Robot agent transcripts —

** start **

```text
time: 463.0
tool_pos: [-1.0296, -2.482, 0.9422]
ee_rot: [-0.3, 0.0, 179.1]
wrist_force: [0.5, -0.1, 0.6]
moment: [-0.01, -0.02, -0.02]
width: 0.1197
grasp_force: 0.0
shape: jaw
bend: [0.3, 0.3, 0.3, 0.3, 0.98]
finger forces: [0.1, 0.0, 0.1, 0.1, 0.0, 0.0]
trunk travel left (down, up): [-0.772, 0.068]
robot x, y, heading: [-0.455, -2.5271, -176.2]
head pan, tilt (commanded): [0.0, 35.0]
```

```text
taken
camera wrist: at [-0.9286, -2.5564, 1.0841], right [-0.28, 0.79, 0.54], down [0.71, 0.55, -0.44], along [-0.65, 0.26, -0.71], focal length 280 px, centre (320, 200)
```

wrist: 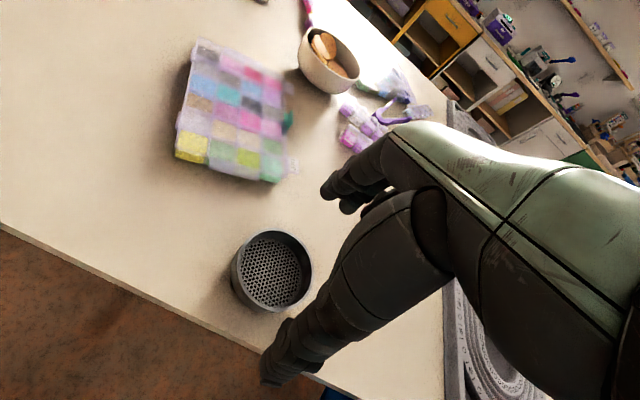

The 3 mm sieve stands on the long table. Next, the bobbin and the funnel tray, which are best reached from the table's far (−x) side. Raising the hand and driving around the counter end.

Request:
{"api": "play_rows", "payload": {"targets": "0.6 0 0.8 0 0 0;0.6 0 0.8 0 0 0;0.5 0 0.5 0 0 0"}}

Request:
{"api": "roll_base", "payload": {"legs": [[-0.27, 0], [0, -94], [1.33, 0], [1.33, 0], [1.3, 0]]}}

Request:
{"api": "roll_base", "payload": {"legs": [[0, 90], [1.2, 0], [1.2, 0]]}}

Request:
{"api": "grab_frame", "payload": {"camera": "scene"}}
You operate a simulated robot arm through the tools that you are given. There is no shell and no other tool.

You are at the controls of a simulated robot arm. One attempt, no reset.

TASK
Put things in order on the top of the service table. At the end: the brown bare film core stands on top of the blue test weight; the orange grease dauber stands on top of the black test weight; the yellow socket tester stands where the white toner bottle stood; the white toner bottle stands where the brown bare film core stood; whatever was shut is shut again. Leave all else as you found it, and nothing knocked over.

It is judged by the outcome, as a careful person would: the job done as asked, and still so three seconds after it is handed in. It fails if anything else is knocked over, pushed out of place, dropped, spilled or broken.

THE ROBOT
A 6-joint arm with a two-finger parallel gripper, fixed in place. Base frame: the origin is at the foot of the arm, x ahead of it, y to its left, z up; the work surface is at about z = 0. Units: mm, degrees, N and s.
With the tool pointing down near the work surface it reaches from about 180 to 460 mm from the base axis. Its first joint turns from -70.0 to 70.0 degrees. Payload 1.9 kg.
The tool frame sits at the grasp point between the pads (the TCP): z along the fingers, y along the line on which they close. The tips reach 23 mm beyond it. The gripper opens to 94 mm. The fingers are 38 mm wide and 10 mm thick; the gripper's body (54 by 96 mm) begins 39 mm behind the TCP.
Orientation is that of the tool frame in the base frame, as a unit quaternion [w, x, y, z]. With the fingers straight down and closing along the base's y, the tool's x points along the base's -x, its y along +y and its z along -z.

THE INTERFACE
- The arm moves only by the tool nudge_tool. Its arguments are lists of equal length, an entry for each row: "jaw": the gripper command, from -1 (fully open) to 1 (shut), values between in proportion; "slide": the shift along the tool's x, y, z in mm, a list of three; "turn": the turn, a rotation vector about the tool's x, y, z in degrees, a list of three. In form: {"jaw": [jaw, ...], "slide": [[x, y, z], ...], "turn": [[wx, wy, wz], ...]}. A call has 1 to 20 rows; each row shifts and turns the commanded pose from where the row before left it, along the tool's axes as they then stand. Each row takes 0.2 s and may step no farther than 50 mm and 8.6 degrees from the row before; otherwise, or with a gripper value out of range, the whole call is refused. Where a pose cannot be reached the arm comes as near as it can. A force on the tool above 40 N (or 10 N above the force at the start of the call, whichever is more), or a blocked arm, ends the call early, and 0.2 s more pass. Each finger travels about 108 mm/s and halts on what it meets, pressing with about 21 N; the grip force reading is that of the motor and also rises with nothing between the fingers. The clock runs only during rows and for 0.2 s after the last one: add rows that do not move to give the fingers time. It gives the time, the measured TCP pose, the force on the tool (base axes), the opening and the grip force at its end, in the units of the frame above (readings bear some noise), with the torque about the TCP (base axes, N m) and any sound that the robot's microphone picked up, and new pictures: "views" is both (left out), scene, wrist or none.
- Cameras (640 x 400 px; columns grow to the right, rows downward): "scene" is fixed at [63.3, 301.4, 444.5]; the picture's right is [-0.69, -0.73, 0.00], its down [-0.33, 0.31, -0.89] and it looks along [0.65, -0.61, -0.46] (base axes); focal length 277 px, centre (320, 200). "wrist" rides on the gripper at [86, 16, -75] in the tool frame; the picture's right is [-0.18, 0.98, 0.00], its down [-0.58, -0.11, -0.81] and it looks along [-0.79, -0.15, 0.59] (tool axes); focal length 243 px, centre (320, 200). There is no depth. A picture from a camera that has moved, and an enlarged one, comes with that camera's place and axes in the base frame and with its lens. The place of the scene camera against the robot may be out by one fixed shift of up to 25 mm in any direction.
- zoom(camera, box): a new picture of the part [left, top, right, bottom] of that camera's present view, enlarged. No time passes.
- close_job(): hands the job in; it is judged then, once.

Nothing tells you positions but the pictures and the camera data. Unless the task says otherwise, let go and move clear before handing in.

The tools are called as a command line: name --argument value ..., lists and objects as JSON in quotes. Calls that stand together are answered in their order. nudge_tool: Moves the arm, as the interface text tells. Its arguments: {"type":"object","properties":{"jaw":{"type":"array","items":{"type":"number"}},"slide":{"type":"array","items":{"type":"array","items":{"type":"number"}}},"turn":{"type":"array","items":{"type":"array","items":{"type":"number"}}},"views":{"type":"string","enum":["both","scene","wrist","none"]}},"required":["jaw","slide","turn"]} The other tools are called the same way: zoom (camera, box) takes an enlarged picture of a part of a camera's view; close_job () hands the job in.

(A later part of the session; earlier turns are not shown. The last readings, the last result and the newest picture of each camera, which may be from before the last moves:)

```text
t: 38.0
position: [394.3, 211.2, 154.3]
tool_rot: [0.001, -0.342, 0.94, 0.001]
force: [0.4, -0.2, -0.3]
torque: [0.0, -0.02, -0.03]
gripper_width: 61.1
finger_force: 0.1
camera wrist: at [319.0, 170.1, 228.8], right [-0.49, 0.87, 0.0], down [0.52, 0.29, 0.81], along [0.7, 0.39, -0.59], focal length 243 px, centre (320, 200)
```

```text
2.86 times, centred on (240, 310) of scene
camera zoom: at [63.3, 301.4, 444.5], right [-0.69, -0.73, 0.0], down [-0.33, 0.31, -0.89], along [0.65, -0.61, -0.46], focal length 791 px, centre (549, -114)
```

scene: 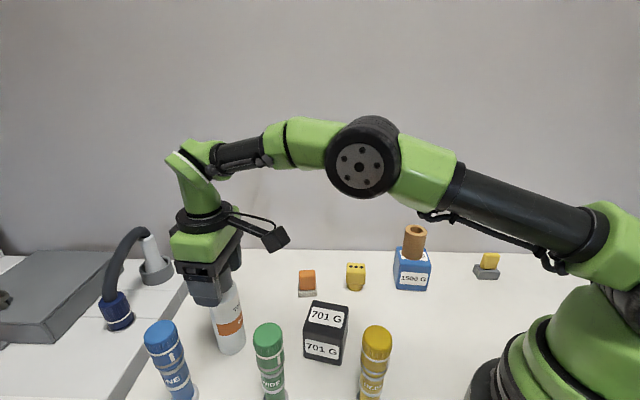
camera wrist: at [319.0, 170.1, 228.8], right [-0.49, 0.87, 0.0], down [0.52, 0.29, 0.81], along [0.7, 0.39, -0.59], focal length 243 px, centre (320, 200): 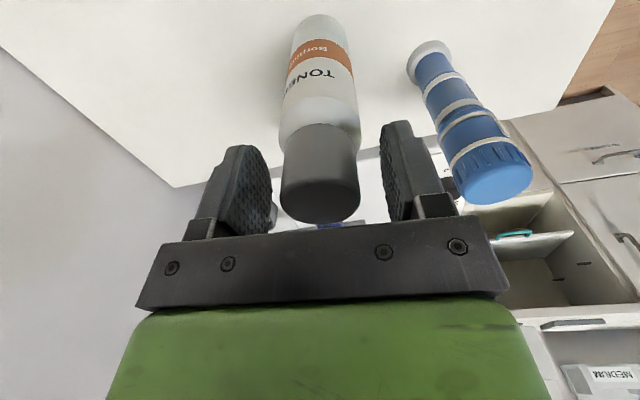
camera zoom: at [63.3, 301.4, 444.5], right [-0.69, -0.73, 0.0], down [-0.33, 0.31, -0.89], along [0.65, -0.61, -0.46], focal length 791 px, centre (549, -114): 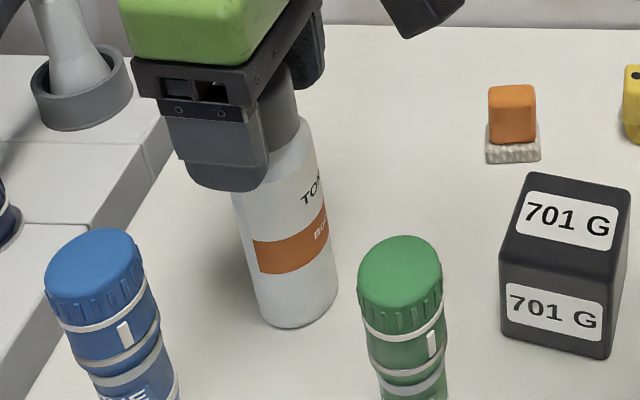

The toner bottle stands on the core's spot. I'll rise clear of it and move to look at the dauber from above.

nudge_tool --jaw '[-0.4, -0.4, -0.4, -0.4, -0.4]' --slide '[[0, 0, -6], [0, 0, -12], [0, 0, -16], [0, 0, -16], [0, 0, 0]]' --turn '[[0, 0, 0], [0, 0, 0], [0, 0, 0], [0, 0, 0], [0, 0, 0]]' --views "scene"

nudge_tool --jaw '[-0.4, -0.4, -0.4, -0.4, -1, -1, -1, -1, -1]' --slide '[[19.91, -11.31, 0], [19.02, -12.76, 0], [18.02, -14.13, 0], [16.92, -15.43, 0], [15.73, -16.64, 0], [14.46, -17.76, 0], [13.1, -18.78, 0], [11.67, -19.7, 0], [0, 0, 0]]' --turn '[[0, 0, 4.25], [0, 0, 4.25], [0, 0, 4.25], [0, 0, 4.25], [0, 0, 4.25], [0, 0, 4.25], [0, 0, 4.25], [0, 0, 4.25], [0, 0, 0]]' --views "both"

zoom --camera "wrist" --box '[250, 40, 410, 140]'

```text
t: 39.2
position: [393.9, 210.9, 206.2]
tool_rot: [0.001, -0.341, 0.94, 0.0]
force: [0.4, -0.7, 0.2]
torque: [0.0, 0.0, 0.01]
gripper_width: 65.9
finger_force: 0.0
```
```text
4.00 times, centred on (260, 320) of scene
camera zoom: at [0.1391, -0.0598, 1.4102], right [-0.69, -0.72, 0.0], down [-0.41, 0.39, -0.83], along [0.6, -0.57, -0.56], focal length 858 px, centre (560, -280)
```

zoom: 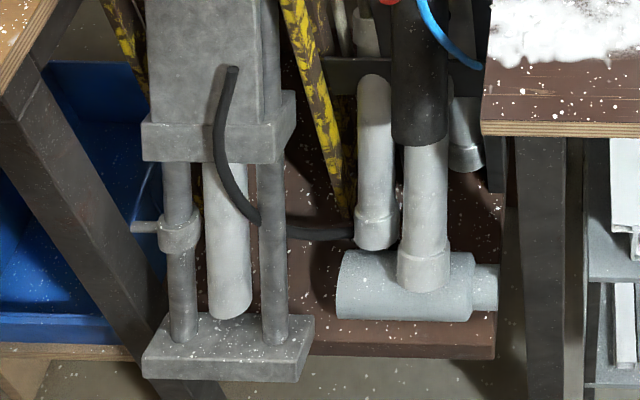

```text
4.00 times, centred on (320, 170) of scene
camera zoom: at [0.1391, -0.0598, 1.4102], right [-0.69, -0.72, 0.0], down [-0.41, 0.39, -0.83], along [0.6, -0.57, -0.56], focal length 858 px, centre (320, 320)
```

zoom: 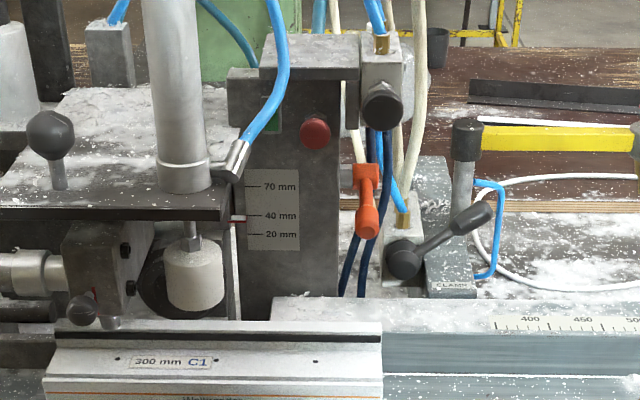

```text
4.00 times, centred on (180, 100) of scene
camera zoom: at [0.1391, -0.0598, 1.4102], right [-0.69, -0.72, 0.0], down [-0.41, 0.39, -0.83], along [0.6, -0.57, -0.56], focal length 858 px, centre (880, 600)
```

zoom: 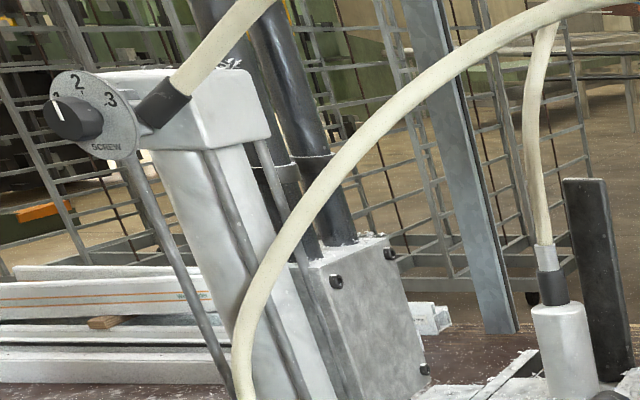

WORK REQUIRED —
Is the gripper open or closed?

** end **

WORK REQUIRED —
Using the listing above, list every line in which the string "commanded" occurs.

OUTPUT FOR THIS EXERCISE —
head pan, tilt (commanded): [0.0, 35.0]
- The arm moves only by the tool nudge_tool. Its arguments are lists of equal length, an entry for each row: "jaw": the gripper command, from -1 (fully open) to 1 (shut), values between in proportion; "slide": the shift along the tool's x, y, z in mm, a list of three; "turn": the turn, a rotation vector about the tool's x, y, z in degrees, a list of three. In form: {"jaw": [jaw, ...], "slide": [[x, y, z], ...], "turn": [[wx, wy, wz], ...]}. A call has 1 to 20 rows; each row shifts and turns the commanded pose from where the row before left it, along the tool's axes as they then stand. Each row takes 0.2 s and may step no farther than 50 mm and 8.6 degrees from the row before; otherwise, or with a gripper value out of range, the whole call is refused. Where a pose cannot be reached the arm comes as near as it can. A force on the tool above 40 N (or 10 N above the force at the start of the call, whichever is more), or a blocked arm, ends the call early, and 0.2 s more pass. Each finger travels about 108 mm/s and halts on what it meets, pressing with about 21 N; the grip force reading is that of the motor and also rises with nothing between the fingers. The clock runs only during rows and for 0.2 s after the last one: add rows that do not move to give the fingers time. It gives the time, the measured TCP pose, the force on the tool (base axes), the opening and the grip force at its end, in the units of the frame above (readings bear some noise), with the torque about the TCP (base axes, N m) and any sound that the robot's microphone picked up, and new pictures: "views" is both (left out), scene, wrist or none.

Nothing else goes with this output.